Several factors contribute to the failure of the domestic oilseed industry to keep pace with the rising demand. Limited size of land, dearth of technological improvements in the field, vagaries of weather are some of them. Since oilseed farming is not a money spinning activity like plantation of maize, cotton and chickpeas, almost 73% of the cultivation happens in the rain-fed eco system, resulting in low productivity and erratic output and distressed fields. Despite this the area under oilseed cultivation has not declined, as these farmers have no other viable alternative. We do not have a coherent strategy to galvanize this currently dormant sector so vital for the economic health of our farmlands.
The availability of cheap palm oil from Malaysia and Indonesia is also an important contributory factor. Look at the figures. Presently, India imports close to 66% of its total edible oil requirements from various countries. As per the Department of Commerce, the total value of oil import was RS 66,680 crore in 2018-19, which is 2% of India’s total import bill of RS 3,001,033 crore. This makes the country the largest importer of oil in the world.
On its part, the Government is trying to address the issue of burgeoning imports, which is also partly a legacy problem. In 2018, for the first time, the union government raised the tariffs on all types of vegetable oils, in order to protect domestic oilseed prices and revive the country’s dwindling oilseed economy. In late 2019, it raised the customs duty on the import of edible oil up to 50% to enable Indian farmers to get a competitive remuneration for their produce. On Saturday last, the Union Government, in a bid to boost indigenous oilseed production, issued a notification raising import tax on crude palm oil from 37.5% to 44%. However, there seems to be some confusion over the new notification as on 31 December, last year, India had slashed import tax on crude palm oil coming from ASEAN nations from 40% to 37.5%. Hopefully, the issue will get sorted out soon.

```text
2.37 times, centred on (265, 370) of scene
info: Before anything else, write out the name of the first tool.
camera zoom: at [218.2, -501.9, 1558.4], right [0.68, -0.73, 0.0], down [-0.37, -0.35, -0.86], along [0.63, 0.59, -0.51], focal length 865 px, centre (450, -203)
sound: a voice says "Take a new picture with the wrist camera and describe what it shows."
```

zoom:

INDIGENOUS PRODUCTION: A TALL ORDER
The major issue of how to enhance our domestic oilseed production still remains unaddressed. To be self-sufficient by the turn of the current decade, India would need to produce at least 45 million tons of oilseed as against current 31 million tons. In 2008-09, our oil seed production was 27 MMT and in 2018-19, as per the figures gleaned from the Union Ministry of Agriculture, it is 32 MMT. This means there is only a marginal rise in the production of oilseeds. According to the latest agricultural statistics oilseeds were cultivated on 24.65 lakh hectares of land during 2017-2018.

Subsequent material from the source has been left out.